Audience and issues to further consider:

The fact that Kant was writing to a very specific audience (white, male, middle-class academics) was quite apparent in his text. Because this fact was so clear to me as reader, it was easier to see the ways in which Kant's ideas supported the perspective of that group at the expense of other groups. When I read this, I was initially troubled by the ways in which Kant's ideas continue to resonate throughout our contemporary culture for exclusionary purposes; however, I think Kant may not be as overly deterministic as I initially believed him to be--or, maybe I'm just being to generous as I write this. For example, to Kant, true beauty is disinterested--our emotions, "charm" and, more generally subjective experiences get in the way of our "pure" perceptions. It would be relatively easy to make an argument that who we believe to be "emotional" would likely be those with less power and prestige. Hence, we could certainly understand Kant here to be reserving unimpeded judgement for those who already have social power. Yet, despite Kant's focus on universality and unimpeded judgements, he also seems to acknowledge the ways in which perceptions of beauty might (practically speaking) come into being in more of a social sense (situated in between the agreeable and the good). His discussion of culture and "subjective universality" lend some evidence to this idea. It was more difficult for me to pick up on this aspect of the text because of the ways in which universality seems to shut down the possibility of hope for subjectivity/intersubjectivity (and also, I think, because of the ways in which the nature of this text didn't leave me with much hope for expecting him to move beyond very self-interested position). Given all of this, I'd be interested in further discussing the room Kant leaves us to think about the inconsistencies and claims about what is beautiful cross-culturally and, more generally, how we might most usefully reconcile the notion of a universality with what is particular and subjective in the process of making judgments.

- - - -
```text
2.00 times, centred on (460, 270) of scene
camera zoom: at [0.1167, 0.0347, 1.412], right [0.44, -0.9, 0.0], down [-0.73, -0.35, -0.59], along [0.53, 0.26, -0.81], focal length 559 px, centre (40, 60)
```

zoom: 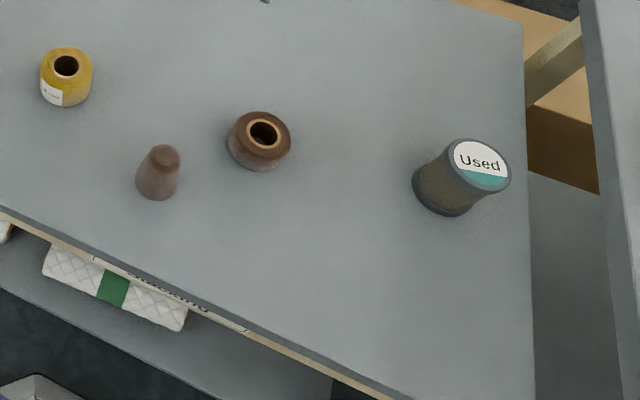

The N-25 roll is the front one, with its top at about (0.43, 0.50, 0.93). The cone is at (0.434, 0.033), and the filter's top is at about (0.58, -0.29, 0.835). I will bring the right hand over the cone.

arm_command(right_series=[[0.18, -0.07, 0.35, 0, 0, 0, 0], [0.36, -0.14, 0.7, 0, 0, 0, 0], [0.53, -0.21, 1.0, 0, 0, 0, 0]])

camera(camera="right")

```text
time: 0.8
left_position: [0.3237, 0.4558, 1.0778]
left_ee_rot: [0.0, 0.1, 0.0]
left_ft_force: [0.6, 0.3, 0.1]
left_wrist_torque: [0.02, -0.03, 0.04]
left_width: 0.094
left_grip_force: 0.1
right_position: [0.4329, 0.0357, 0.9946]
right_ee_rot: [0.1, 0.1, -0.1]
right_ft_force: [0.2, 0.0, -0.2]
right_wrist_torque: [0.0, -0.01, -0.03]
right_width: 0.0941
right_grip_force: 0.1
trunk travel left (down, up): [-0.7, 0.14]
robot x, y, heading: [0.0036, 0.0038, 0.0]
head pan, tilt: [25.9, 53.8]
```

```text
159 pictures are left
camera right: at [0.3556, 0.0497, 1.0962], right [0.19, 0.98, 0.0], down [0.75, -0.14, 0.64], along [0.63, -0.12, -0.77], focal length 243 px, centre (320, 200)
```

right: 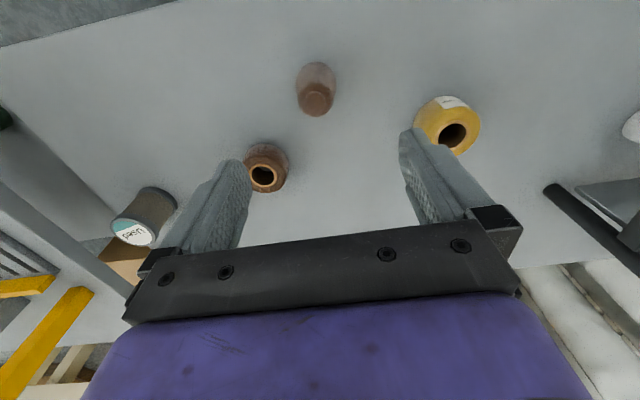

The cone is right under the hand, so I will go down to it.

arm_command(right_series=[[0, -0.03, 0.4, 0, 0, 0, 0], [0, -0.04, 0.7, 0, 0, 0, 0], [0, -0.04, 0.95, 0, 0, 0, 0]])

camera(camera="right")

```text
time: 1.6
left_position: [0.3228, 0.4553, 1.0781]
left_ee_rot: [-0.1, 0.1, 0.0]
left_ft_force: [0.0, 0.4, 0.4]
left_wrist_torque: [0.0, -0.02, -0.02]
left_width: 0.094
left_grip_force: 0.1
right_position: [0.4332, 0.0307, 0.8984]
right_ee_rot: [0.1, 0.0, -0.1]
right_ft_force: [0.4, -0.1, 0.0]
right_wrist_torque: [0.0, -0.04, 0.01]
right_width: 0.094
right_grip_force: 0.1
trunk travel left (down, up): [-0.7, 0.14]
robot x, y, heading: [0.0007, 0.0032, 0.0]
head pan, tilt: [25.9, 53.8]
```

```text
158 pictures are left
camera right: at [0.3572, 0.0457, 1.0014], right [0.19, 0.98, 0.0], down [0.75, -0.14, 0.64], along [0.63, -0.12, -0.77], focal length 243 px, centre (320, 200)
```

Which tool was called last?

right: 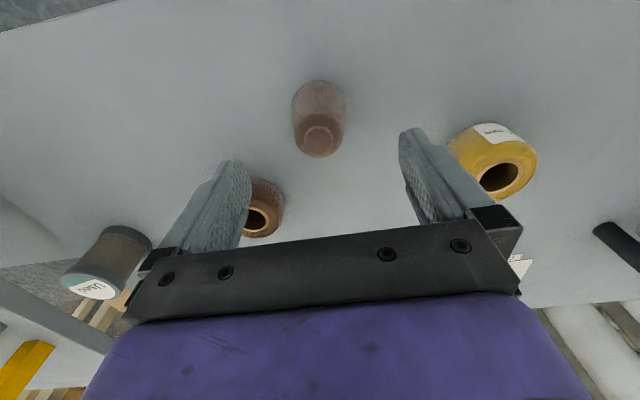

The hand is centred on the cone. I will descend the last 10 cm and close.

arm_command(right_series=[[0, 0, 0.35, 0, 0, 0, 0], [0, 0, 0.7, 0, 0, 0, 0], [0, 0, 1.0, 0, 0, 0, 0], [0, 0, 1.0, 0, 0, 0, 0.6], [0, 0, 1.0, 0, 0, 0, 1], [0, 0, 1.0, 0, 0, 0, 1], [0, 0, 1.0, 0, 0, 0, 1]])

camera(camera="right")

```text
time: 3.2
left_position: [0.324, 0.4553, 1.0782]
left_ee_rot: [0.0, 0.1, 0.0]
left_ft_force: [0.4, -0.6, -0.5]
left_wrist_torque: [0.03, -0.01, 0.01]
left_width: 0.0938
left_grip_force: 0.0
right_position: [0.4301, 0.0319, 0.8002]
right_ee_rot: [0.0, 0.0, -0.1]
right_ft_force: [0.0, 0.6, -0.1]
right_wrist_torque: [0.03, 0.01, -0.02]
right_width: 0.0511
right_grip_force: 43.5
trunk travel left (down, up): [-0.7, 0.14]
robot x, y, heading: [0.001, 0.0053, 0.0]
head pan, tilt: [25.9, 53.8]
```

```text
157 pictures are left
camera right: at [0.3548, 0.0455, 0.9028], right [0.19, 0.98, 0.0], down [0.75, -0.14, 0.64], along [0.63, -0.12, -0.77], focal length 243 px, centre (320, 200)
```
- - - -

I was also interested in distinctions that Kant makes between the agreeable, the good and the beautiful (and later the sublime). I think these terms interestingly overlap (and fail to overlap) with our previous readings but it seems like the beautiful is an interesting concept that mediates that agreeable and the good. This reminds me of how beauty, to the Greeks, resided in recognizing a connection between the particular and the universal. I would love to talk about these concepts again, particularly in terms of how they might lead us to read Kant in ways that are less caught up in reifying existing power structures by cloaking them in what is deemed universal--which I don't believe is Kant's intention.

Anyway, these are my starting points for Kant...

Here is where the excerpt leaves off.